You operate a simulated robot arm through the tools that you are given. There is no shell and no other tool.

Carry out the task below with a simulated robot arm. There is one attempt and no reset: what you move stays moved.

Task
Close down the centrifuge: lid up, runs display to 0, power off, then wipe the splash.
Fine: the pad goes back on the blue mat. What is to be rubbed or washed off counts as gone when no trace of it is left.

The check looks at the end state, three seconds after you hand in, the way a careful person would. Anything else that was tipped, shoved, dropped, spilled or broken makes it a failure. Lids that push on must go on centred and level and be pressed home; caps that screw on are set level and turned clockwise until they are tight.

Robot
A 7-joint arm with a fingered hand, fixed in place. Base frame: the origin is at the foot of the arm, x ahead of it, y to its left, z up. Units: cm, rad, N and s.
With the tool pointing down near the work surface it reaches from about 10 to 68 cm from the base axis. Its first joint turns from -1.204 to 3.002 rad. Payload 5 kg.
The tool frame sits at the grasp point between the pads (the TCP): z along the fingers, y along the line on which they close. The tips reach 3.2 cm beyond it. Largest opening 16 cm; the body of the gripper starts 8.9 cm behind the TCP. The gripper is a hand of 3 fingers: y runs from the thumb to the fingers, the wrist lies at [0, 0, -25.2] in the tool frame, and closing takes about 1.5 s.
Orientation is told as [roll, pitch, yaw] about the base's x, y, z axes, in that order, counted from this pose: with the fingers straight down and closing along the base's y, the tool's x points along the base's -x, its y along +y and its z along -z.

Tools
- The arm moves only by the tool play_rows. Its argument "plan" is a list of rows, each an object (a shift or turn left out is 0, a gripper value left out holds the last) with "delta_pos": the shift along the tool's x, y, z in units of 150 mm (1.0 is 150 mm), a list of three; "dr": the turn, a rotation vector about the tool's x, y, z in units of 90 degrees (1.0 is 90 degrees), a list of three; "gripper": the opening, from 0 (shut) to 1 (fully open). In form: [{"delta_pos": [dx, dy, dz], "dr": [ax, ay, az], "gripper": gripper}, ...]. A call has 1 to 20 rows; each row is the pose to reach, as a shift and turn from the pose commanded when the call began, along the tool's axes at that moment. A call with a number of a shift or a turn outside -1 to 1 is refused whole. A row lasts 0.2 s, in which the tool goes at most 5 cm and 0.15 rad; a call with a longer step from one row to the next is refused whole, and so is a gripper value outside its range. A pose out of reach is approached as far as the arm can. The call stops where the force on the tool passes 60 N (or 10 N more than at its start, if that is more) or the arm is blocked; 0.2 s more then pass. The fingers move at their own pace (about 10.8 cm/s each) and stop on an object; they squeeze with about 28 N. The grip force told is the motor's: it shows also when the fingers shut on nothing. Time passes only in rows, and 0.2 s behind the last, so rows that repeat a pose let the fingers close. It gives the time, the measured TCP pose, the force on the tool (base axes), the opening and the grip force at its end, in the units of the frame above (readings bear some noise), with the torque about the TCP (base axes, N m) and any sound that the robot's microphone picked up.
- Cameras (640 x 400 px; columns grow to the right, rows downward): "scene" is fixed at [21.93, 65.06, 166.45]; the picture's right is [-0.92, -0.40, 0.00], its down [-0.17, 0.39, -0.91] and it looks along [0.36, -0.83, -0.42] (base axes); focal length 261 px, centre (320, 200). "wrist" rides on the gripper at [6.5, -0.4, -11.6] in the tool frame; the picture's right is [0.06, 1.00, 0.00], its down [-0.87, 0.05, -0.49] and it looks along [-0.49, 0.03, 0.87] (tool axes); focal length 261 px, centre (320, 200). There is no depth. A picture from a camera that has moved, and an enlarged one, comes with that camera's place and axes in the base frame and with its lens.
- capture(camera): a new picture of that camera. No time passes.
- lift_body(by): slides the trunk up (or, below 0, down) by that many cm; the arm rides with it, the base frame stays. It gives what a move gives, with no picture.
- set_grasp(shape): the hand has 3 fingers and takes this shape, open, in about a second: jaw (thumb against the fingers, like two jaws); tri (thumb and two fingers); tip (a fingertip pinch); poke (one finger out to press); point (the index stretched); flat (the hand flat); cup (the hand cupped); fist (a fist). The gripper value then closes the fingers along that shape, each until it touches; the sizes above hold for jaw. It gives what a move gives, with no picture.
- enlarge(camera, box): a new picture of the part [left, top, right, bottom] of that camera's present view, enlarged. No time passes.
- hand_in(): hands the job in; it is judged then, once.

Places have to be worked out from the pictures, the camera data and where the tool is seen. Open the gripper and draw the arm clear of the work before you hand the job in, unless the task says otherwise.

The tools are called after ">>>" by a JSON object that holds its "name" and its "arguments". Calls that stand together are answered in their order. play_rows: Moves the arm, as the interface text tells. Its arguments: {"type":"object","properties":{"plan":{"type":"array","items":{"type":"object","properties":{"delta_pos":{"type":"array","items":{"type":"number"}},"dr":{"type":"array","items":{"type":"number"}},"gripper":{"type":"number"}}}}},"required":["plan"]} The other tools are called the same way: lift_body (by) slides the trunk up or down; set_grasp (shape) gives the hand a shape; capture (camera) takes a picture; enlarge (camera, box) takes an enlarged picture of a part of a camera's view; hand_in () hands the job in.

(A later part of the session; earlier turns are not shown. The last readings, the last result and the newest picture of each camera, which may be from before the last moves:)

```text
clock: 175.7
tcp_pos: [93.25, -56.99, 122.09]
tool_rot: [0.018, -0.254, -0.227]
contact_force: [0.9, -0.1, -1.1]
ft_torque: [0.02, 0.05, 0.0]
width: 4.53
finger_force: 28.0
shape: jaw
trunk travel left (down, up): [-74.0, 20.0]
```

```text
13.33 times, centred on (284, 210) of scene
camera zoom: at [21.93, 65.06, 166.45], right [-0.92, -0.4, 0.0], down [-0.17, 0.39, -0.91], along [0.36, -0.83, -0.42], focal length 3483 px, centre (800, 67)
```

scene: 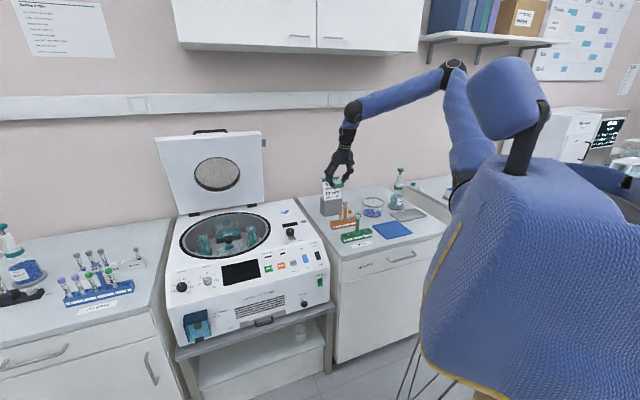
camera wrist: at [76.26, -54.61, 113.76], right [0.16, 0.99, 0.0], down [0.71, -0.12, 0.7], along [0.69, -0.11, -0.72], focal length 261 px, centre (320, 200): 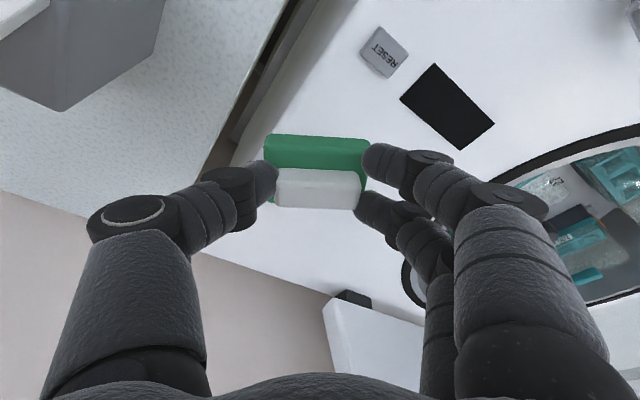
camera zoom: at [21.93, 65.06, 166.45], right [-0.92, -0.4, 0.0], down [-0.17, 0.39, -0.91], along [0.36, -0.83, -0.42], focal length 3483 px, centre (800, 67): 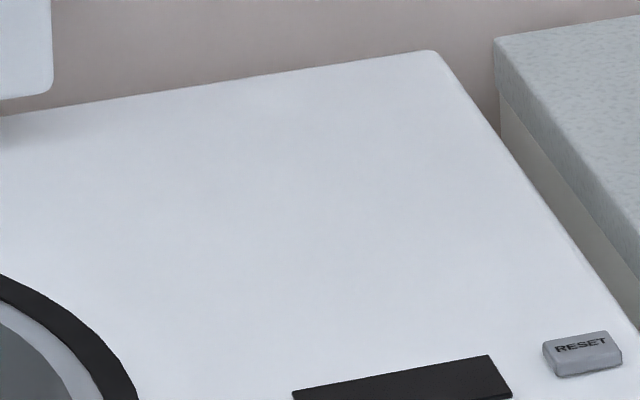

★ ★ ★ ★ ★ ★ ★

(Set exercise):
What do the lines above say from the one containing "- set_grasp(shape): the" down to the one containing "- enlarge(camera, box): a"? Return them exactly, both end lines included, and only them. Format the lines as a JSON array of strings and drop empty lines.

(Solution to the problem):
[
  "- set_grasp(shape): the hand has 3 fingers and takes this shape, open, in about a second: jaw (thumb against the fingers, like two jaws); tri (thumb and two fingers); tip (a fingertip pinch); poke (one finger out to press); point (the index stretched); flat (the hand flat); cup (the hand cupped); fist (a fist). The gripper value then closes the fingers along that shape, each until it touches; the sizes above hold for jaw. It gives what a move gives, with no picture.",
  "- enlarge(camera, box): a new picture of the part [left, top, right, bottom] of that camera's present view, enlarged. No time passes."
]